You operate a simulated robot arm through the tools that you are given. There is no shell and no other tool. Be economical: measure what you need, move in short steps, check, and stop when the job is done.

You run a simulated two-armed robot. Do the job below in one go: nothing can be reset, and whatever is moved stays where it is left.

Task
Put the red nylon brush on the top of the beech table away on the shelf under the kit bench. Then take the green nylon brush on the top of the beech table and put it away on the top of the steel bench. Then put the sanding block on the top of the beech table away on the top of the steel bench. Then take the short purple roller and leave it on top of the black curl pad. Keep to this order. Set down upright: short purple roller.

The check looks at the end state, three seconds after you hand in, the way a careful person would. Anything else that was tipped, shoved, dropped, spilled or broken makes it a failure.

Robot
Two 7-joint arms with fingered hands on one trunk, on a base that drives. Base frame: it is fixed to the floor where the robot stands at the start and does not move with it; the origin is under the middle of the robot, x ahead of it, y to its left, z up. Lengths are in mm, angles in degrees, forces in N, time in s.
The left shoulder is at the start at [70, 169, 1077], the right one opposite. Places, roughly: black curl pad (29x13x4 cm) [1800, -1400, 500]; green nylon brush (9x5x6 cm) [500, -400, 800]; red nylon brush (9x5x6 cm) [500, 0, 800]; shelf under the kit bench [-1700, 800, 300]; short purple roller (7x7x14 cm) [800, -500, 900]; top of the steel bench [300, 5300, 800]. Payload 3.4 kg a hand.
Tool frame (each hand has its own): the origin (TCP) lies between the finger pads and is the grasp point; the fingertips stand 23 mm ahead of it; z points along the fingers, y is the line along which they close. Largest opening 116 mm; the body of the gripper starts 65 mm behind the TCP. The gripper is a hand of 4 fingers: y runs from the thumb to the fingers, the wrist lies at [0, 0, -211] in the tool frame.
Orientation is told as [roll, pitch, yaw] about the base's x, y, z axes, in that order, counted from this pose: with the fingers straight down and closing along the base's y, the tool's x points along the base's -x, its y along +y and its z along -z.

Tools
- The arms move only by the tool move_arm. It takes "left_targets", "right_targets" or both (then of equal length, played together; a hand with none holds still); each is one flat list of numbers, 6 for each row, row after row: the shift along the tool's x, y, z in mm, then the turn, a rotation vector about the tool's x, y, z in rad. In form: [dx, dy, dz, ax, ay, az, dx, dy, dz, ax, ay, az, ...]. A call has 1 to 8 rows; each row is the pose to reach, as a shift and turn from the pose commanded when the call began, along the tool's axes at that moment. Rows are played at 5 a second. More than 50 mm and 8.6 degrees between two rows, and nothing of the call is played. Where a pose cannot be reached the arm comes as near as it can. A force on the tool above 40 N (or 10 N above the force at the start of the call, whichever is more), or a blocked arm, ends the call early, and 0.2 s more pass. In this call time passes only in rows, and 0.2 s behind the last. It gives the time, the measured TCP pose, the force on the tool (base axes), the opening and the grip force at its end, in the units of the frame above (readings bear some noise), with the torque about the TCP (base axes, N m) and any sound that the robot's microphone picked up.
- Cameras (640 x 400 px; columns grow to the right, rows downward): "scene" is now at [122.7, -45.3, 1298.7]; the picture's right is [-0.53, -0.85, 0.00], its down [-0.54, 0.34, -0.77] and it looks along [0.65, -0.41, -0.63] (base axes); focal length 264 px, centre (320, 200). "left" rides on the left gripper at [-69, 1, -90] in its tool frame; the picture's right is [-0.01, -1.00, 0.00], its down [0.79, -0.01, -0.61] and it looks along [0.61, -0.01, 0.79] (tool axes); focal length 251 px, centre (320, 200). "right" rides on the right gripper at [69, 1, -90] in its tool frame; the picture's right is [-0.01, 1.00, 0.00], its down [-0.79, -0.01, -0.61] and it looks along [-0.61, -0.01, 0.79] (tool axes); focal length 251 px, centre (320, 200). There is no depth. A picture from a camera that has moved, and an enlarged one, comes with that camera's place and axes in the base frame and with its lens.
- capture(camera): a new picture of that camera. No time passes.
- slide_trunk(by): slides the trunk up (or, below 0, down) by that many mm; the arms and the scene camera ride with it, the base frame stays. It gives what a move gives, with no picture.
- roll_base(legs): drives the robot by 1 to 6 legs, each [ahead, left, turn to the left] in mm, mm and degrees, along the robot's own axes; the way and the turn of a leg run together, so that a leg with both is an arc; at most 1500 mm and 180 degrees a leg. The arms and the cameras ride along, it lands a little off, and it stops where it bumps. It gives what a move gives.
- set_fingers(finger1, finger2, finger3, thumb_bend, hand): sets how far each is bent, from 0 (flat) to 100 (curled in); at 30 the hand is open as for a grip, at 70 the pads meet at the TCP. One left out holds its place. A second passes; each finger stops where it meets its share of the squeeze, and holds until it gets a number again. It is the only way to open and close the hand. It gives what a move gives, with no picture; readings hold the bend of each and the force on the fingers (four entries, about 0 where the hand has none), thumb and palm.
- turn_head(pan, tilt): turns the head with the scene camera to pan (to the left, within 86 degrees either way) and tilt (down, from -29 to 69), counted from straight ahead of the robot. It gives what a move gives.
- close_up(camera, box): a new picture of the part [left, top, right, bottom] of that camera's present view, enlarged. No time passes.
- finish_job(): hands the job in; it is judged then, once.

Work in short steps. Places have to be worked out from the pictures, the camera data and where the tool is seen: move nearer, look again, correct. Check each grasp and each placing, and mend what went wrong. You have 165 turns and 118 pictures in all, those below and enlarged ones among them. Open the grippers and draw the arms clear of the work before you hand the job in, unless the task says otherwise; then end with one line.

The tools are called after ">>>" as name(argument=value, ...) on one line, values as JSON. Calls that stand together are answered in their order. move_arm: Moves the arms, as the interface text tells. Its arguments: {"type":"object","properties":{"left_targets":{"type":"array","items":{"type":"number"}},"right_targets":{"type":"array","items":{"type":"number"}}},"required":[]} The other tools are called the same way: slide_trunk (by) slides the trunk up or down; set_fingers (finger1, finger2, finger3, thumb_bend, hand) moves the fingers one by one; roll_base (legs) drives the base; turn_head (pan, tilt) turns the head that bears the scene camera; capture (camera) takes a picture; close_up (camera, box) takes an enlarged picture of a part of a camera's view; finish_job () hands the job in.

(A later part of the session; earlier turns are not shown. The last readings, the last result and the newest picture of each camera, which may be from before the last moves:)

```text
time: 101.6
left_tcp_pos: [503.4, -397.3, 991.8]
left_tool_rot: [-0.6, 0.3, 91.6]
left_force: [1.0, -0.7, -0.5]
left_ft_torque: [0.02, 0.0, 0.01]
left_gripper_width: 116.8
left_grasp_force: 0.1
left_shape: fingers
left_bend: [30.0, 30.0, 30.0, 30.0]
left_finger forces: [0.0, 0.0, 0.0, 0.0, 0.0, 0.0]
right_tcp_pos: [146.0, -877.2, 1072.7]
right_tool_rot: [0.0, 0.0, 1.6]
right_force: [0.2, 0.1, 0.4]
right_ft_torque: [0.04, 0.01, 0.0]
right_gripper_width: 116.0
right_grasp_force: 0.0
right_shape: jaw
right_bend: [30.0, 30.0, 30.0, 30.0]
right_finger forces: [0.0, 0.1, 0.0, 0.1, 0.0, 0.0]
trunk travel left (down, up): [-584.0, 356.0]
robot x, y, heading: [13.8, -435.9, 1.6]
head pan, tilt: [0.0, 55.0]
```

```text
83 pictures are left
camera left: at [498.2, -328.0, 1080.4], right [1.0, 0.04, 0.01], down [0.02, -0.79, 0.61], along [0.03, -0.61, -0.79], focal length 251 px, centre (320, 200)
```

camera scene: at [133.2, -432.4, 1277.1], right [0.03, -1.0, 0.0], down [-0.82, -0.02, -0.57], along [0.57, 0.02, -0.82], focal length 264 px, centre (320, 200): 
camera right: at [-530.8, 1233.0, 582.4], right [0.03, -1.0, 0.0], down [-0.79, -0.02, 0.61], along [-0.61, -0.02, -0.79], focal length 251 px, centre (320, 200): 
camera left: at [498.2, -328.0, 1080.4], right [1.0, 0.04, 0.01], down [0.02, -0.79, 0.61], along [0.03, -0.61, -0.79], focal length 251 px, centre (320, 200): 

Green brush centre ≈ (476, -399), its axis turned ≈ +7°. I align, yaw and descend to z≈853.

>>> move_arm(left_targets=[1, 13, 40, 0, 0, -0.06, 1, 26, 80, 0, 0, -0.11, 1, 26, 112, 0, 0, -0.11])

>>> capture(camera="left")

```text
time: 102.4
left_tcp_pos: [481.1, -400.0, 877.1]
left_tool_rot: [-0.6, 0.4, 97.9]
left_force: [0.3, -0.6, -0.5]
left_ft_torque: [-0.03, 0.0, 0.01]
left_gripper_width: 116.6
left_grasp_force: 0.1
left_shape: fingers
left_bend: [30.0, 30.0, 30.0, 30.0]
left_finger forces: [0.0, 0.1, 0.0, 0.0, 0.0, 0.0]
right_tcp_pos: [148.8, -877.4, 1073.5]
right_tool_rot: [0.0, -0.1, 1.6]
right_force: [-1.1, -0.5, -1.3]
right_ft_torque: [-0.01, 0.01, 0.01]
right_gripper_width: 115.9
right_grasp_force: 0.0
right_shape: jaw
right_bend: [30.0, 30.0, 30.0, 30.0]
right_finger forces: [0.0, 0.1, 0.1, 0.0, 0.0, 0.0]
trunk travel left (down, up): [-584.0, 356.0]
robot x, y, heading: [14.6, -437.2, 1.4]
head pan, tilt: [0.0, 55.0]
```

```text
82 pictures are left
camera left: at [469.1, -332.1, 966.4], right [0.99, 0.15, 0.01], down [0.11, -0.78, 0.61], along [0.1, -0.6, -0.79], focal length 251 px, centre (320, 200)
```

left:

────────────────────────────────────────

**Requirement**:
Keep only the lines that hold the string "stays", and copy them out.

**Response to the exercise**:
You run a simulated two-armed robot. Do the job below in one go: nothing can be reset, and whatever is moved stays where it is left.
- slide_trunk(by): slides the trunk up (or, below 0, down) by that many mm; the arms and the scene camera ride with it, the base frame stays. It gives what a move gives, with no picture.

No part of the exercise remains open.